Information and Advice
Sending In Your Work To Publishers
Increase your chances of acceptance by following simple, standard procedure:
- Type or print on a single side of the paper, A4 size, double–spacing for prose, single-spacing for poetry with double between stanzas, exactly as you’d wish your poem to appear when printed.
- Give the piece a title, clip multi-page works together, include your name and address at the foot of the final sheet. Avoid files, plastic covers, stiffeners and fancy clips of any sort. For prose include a word count. For poetry don’t bother.
- Keep a copy, make a record of what you send where and when, leave a space to note reaction.

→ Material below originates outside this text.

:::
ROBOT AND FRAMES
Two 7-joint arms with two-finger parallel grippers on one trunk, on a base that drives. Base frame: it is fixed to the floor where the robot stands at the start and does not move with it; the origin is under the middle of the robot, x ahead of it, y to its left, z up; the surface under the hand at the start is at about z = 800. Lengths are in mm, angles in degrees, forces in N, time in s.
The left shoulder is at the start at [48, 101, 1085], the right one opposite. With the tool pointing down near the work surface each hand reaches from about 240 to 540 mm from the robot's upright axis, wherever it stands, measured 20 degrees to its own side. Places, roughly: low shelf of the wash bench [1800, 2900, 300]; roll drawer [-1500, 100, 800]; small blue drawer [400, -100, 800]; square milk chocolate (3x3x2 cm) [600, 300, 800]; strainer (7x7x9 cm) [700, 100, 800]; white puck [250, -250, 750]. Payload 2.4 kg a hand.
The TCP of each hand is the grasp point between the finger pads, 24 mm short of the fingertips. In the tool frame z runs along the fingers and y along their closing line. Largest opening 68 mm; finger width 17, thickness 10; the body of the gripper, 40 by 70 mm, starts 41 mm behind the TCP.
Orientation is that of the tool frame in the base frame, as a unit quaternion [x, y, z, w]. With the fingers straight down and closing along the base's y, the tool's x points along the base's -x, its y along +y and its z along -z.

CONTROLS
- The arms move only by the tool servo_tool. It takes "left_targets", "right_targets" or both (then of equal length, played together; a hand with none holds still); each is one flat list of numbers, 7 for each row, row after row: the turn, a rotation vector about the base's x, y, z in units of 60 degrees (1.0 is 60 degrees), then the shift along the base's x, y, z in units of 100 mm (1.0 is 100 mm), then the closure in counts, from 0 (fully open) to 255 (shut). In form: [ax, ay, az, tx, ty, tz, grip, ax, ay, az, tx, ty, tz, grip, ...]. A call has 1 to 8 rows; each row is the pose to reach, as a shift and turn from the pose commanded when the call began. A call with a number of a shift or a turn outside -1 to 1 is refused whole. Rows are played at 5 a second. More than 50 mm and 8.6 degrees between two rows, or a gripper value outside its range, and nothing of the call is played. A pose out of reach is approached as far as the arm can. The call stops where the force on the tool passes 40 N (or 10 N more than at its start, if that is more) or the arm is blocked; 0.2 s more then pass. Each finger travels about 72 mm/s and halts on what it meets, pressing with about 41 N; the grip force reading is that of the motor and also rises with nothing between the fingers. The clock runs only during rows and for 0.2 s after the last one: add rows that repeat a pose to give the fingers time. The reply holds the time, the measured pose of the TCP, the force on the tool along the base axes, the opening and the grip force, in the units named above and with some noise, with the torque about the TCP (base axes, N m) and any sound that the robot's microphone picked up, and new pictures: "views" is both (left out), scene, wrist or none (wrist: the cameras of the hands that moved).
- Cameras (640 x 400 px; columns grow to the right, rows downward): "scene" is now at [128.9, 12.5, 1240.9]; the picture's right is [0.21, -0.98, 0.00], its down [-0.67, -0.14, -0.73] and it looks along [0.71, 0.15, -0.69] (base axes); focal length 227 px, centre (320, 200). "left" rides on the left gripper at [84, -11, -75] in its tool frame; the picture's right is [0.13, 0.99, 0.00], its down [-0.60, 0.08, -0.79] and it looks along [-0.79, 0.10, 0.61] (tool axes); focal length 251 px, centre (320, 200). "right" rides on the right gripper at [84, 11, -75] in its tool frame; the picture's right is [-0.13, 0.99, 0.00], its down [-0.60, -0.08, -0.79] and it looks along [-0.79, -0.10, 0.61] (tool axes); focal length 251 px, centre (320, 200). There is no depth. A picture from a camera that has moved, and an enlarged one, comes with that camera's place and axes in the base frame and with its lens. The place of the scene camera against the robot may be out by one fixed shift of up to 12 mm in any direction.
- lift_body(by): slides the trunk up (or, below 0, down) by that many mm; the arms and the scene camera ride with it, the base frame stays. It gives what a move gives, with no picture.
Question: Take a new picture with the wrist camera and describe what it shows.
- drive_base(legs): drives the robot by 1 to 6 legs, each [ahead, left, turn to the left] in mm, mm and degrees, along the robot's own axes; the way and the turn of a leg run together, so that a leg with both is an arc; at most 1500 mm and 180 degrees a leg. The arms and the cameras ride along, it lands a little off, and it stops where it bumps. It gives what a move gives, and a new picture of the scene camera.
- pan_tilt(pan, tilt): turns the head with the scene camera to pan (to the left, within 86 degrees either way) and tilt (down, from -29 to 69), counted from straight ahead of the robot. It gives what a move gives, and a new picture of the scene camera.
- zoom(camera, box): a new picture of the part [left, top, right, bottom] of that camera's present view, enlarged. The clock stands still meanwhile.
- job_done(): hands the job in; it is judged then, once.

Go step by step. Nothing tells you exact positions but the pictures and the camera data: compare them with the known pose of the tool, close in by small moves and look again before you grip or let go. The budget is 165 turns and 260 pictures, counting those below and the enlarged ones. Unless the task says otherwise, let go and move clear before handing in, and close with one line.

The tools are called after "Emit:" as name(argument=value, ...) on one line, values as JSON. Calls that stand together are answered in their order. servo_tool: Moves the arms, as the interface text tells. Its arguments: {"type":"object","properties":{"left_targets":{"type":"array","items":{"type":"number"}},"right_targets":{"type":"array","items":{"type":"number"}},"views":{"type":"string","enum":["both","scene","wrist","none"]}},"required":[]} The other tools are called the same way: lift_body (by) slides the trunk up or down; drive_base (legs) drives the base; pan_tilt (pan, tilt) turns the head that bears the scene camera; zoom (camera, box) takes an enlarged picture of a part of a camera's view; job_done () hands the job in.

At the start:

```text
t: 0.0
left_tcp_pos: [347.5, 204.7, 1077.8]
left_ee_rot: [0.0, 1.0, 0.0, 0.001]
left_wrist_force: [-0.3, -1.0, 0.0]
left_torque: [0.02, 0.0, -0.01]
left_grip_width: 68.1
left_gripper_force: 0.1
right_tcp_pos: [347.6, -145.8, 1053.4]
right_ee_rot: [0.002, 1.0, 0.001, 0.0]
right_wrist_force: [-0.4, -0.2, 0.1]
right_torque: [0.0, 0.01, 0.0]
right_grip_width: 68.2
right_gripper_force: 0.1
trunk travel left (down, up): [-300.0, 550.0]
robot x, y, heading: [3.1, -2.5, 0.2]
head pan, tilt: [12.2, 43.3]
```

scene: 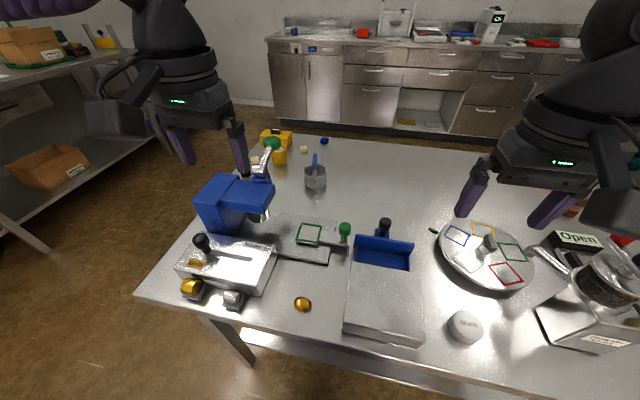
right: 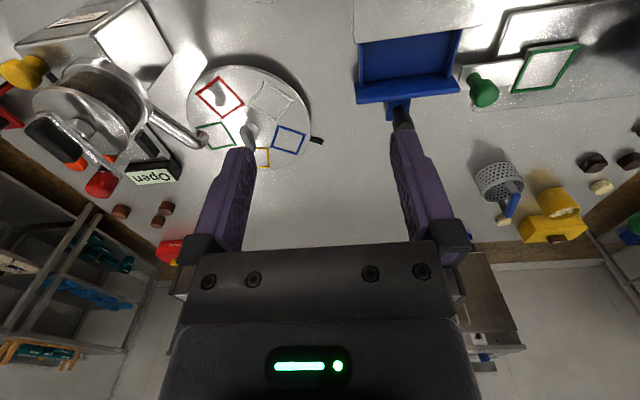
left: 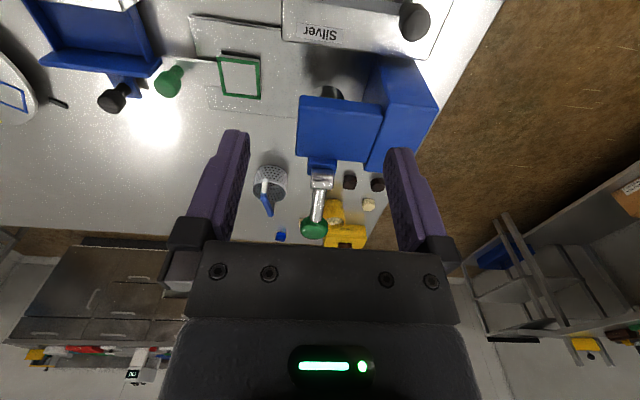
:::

- For poetry aimed at periodicals send in small batches — six is a good number — with a brief covering letter saying who you are. Leave justification, apology and explanation for your writers group.
- If you are sending a collection to a publisher assemble 30 or 40 poems and submit with a note detailing previous publication and awards (if any) along with some brief biographical details about yourself.
- For prose, if it’s a short story, article or review, send the complete piece. With a novel send a synopsis and a sample chapter with a brief letter asking the publisher if they’d like to see more. For a collection of short stories send a sample pair along with a note detailing the extent of the complete book.
- Include a self-addressed, stamped envelope of sufficient size for reply and/or return of your work.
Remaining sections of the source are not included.